Another reason for listing all the colleges is that one college may be more prestige and the candidate would like a future employer to know that they attended that college for a period of time.

It was pointed out by all however that all colleges attended must be included on the application. Background checks typically only include graduation date, major and degree obtained.

In summary, look at your resume as a strategic marketing tool. With that in mind, if it will benefit you to include all schools attended, then include them. If it does not benefit and could perhaps even place you in an unfavorable light by creating questions, then do not include.

Some other pieces of advice that came out of my research regarding the Education section of your resume….

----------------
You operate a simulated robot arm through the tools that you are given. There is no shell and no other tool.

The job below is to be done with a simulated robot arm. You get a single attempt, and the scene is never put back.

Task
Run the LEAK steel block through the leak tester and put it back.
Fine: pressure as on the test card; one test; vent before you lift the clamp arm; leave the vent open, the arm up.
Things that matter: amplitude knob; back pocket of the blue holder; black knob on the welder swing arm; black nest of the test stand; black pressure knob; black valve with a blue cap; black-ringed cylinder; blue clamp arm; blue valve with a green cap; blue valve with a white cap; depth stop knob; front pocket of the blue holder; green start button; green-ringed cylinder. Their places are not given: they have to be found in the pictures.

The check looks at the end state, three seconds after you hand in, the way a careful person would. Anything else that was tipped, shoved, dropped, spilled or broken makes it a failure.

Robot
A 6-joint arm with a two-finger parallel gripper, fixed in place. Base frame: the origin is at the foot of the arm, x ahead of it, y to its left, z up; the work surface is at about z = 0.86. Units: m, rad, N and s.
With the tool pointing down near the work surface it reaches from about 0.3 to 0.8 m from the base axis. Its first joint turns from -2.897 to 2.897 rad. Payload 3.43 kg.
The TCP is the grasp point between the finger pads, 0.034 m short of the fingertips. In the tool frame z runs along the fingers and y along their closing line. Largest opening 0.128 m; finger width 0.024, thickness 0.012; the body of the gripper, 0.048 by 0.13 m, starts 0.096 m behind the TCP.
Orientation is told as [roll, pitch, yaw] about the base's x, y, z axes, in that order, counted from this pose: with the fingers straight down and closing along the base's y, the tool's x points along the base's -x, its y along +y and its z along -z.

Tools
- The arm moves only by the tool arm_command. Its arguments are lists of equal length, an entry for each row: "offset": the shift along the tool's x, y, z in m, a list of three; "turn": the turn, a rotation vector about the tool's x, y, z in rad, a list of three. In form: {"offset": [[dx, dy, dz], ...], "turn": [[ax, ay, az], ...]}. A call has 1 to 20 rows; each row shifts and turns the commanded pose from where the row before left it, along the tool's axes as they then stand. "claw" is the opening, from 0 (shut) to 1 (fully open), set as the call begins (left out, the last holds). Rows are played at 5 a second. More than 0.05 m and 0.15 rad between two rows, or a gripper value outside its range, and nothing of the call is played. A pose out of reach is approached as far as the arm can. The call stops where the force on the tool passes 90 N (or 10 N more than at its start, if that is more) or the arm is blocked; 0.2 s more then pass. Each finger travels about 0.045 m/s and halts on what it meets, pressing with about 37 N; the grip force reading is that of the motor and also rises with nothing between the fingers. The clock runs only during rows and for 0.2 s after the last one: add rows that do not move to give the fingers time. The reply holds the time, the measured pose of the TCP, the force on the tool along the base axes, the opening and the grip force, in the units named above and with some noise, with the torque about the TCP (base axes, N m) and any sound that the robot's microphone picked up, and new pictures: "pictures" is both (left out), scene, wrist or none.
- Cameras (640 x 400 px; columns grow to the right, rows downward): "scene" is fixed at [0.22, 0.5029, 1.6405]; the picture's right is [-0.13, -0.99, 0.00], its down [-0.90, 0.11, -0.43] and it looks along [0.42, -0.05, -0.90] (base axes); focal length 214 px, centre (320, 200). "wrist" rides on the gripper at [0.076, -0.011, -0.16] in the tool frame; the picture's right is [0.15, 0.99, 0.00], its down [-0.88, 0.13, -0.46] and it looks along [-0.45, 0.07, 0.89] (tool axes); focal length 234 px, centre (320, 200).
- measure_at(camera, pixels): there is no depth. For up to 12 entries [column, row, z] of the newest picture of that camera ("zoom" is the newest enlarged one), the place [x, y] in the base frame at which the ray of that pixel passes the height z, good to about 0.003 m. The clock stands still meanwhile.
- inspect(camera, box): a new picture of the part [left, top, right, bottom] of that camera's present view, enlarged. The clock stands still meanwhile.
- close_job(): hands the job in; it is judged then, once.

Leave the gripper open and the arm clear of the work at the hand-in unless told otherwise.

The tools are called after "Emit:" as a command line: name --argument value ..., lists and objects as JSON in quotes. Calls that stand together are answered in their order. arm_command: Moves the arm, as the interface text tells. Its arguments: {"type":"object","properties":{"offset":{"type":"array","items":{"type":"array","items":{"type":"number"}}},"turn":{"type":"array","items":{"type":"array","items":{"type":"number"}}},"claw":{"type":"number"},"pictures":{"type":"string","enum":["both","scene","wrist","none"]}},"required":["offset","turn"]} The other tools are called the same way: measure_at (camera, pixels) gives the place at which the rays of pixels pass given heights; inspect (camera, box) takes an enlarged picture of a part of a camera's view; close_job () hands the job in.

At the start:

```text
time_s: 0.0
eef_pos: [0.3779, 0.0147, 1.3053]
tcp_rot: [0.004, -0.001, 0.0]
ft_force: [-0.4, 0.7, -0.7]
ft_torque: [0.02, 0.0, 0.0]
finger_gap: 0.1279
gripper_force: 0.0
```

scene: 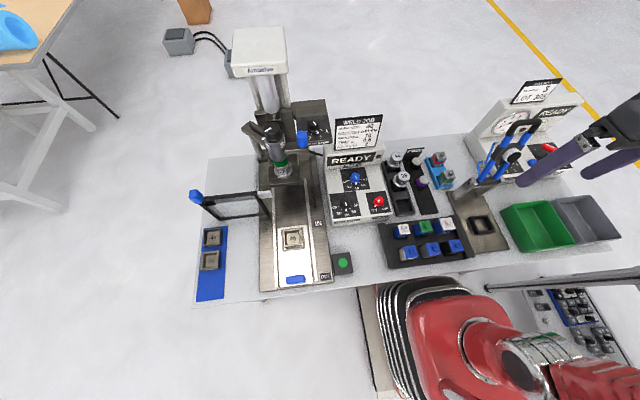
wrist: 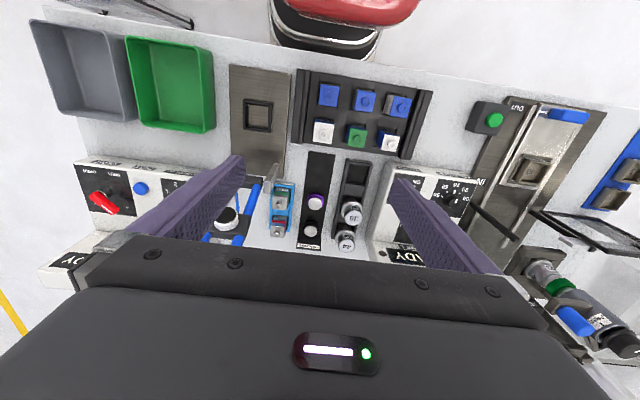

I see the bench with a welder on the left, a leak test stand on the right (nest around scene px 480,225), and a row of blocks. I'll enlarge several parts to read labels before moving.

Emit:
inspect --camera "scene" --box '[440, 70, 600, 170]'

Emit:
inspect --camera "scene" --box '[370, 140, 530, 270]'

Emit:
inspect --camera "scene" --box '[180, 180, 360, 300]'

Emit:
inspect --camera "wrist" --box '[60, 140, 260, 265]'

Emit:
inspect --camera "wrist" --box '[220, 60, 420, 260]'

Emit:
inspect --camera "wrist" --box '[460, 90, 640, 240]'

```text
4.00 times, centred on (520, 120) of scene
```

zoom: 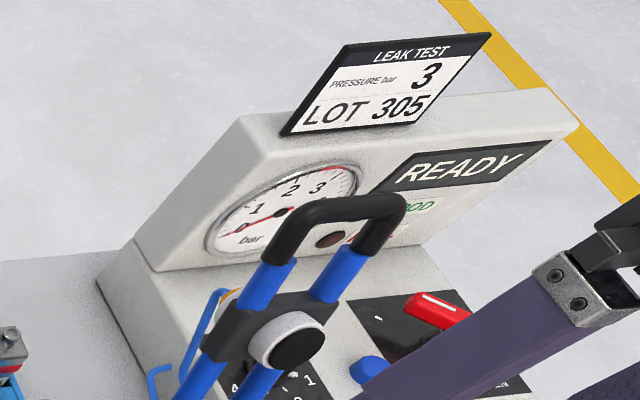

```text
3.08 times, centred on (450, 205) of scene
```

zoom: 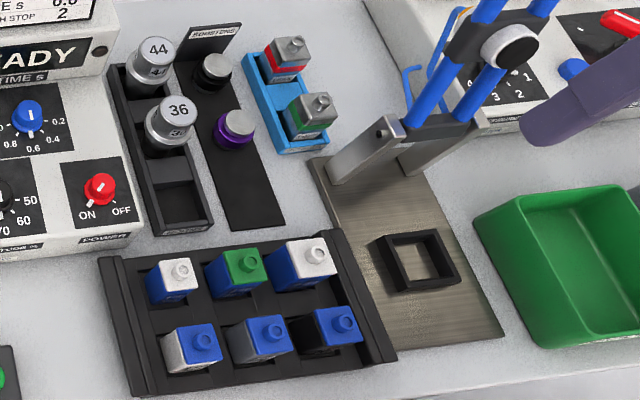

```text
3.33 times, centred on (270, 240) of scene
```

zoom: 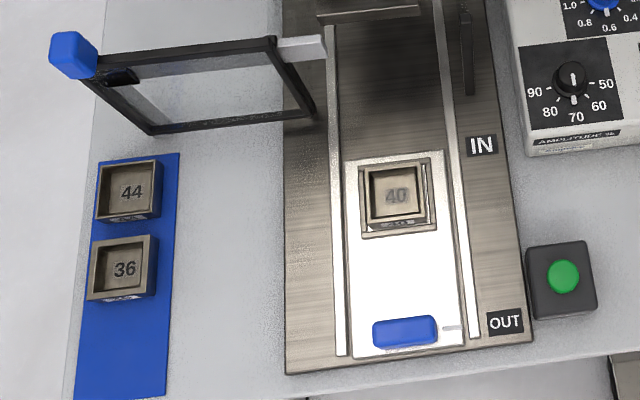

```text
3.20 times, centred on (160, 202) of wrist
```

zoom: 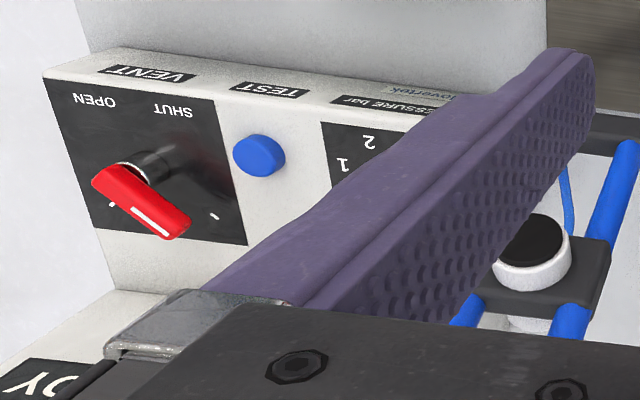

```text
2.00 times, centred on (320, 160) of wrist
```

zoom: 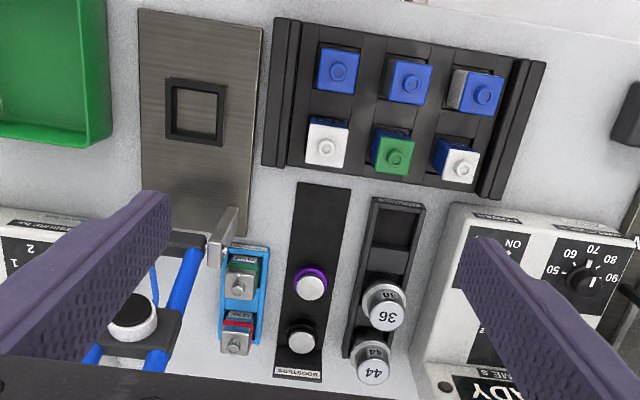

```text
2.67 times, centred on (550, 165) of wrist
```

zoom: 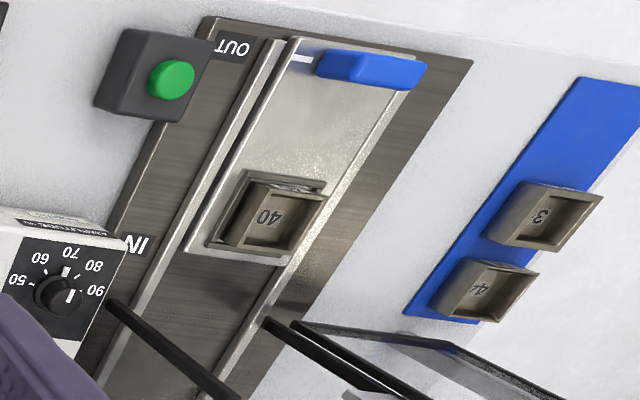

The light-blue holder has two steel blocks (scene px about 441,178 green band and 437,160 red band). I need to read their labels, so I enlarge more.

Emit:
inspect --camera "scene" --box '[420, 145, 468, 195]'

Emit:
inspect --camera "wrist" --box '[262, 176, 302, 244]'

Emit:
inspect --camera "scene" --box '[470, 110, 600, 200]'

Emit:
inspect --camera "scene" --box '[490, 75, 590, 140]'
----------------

Typically put Advanced Degrees first:
Usually, you should lay down your educational background by listing the most recent or advanced degree first, working in reverse chronological order. But there are exceptions. If you earned a degree in agriculture, but are now working in the field of  marketing. If you more recently completed coursework specific to social media or digital marketing, list that first to catch the reviewer’s attention.

Attended but did not complete Degree? Mention it anyway:
It is completely acceptable to list completed coursework  List it something like this:
Master of Business Administration degree candidate
Anticipated completion June 2015
Drake University, Des Moines, IA


20 credits earned at Drake University towards undergraduate degree

List Honors, Not GPA:
If you graduated from college with high honors, make note of it. While you don’t need to list your GPA (especially if it’s under 3.0 or if you’ve been out of school for more than three years), show the summa cum laude status or the fact that you were in the honors college at your university.

Position it strategically:

Most people list educational background at the end of the resume, which is perfectly fine. However, if you have a degree from a prestigious university or one that may serve as an advantage for the types of positions you’re pursuing, consider listing your education at the beginning of your resume instead.